We have a geometric Brownian motion
$$dS(u) = \mu S(u) dt +\sigma S(u) dZ(u), \quad S(0)=1,$$
where $Z$ is a standard Brownian motion. There are two nondecreasing continuous processes $L$ and $U$ with $L(0)=U(0)=0$. The process $L$ grows only when $B(t)/A(t) = \gamma{}S(t)$ and the process $U$ grows only when $B(t)/A(t) = S(t)/\gamma{}$, i.e.

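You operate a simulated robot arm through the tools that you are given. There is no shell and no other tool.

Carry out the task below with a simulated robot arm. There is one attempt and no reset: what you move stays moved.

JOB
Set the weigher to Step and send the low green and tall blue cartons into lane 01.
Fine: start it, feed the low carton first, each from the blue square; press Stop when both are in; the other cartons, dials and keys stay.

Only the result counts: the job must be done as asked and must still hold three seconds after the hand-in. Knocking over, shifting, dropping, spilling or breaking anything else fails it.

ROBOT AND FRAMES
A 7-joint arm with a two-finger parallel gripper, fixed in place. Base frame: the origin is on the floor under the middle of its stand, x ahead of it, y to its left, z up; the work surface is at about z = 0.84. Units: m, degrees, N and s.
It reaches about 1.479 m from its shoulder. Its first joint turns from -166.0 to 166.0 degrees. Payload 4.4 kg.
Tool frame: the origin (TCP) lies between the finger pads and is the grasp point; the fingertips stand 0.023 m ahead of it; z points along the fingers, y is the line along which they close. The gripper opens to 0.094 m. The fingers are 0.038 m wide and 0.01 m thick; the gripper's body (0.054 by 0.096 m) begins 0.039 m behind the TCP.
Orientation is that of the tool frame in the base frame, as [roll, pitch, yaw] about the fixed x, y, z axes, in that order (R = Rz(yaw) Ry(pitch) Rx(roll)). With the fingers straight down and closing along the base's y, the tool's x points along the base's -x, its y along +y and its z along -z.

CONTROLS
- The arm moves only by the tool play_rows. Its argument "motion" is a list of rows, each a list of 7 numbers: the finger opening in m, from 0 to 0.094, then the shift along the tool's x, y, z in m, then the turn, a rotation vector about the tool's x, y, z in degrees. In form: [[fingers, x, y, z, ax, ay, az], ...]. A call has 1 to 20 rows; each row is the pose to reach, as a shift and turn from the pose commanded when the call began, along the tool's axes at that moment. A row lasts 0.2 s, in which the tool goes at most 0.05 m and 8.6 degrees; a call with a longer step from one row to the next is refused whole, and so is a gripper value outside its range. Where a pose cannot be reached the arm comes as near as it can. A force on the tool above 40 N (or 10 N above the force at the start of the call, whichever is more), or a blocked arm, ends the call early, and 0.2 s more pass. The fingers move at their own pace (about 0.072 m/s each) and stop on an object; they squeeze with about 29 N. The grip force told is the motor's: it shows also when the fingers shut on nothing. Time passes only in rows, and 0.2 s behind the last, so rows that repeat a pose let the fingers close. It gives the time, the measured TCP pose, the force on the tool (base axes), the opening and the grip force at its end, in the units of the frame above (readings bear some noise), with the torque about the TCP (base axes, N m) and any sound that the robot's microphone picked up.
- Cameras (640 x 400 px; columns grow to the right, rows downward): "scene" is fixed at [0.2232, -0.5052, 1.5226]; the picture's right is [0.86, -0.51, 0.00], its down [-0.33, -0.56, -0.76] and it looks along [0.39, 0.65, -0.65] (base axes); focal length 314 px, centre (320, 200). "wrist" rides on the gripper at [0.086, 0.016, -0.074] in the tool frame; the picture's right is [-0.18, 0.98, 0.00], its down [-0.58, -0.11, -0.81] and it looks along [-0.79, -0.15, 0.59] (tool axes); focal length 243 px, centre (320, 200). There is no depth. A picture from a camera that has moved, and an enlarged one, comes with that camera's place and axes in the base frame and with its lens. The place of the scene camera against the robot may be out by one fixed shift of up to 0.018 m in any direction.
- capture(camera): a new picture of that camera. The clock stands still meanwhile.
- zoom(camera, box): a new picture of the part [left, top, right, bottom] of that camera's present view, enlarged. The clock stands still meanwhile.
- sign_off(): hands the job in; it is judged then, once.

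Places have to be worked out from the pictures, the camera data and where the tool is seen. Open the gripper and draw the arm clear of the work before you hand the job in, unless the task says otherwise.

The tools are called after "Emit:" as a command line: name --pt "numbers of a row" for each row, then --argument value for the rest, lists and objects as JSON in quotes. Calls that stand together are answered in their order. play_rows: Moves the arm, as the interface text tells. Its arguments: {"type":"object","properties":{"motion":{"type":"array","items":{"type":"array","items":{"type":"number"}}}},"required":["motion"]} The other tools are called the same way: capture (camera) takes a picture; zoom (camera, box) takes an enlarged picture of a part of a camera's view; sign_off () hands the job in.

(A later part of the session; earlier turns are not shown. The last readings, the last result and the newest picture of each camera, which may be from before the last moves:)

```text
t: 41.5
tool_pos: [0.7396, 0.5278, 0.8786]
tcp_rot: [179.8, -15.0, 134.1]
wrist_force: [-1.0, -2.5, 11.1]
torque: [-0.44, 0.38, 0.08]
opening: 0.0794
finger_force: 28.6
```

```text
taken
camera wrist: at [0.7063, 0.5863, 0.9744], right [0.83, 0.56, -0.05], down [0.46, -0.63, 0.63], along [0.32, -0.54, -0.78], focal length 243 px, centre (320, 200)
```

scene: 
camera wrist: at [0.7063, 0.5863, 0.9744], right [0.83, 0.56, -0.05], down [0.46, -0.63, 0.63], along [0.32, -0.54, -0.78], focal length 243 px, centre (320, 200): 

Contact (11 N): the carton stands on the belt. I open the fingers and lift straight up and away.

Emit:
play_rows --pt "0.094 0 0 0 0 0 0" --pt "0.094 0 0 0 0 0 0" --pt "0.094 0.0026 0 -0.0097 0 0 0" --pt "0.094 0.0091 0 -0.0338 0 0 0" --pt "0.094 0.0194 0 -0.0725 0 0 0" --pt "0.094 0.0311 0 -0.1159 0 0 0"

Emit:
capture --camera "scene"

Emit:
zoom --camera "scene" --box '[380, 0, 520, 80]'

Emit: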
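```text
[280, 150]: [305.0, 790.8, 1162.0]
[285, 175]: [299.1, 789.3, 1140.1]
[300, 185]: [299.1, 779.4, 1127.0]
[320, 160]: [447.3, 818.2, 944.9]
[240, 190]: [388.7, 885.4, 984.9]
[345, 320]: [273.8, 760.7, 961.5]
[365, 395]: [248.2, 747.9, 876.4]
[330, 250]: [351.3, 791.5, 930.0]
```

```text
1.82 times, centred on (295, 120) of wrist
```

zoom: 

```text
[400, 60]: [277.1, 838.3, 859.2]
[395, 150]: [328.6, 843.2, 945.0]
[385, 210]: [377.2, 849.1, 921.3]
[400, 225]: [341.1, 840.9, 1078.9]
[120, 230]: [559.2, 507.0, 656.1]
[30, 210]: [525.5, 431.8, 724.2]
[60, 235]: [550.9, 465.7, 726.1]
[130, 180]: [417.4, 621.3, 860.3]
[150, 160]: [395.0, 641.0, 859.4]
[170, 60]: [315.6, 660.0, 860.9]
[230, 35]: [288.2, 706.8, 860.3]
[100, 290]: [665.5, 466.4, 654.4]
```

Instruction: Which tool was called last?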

$$L(t) = \int_0^t \unicode{x1D7D9}_{\{B(u)/A(u)=\gamma{}S(u) \}}dL(u), \quad U(t) = \int_0^t \unicode{x1D7D9}_{\{B(u)/A(u)=S(u)/\gamma{} \}}dU(u), \quad t \geq 0.$$
We have two finite-variation continuous processes $A$ and $B$ with $A(0)=B(0)=1$ given for $t\geq 0$ by
$$A(t) = 1 - \gamma{}\int_0^tA(u)dL(u) + \int_0^tA(u)dU(u),\\ B(t) = 1 + \int_0^tB(u)dL(u) - \gamma{}\int_0^tB(u)dU(u).$$
In addition, we have that $\gamma{}S(t) \leq \frac{B(t)}{A(t)} \leq \frac{1}{\gamma{}}S(t)$ for all $t \geq 0$. We believe that for each fixed $\gamma \in (0,1)$, the processes $L, U, A$ and $B$ exist and are uniquely determined by these conditions.
We want to find find the long-time limit for the process $A(t)*S(t)+B(t)$, i.e.
$$\mathbb{E}\left[\lim_{T \to \infty}\frac{1}{T} \log(A(T)S(T)+B(T))\right]$$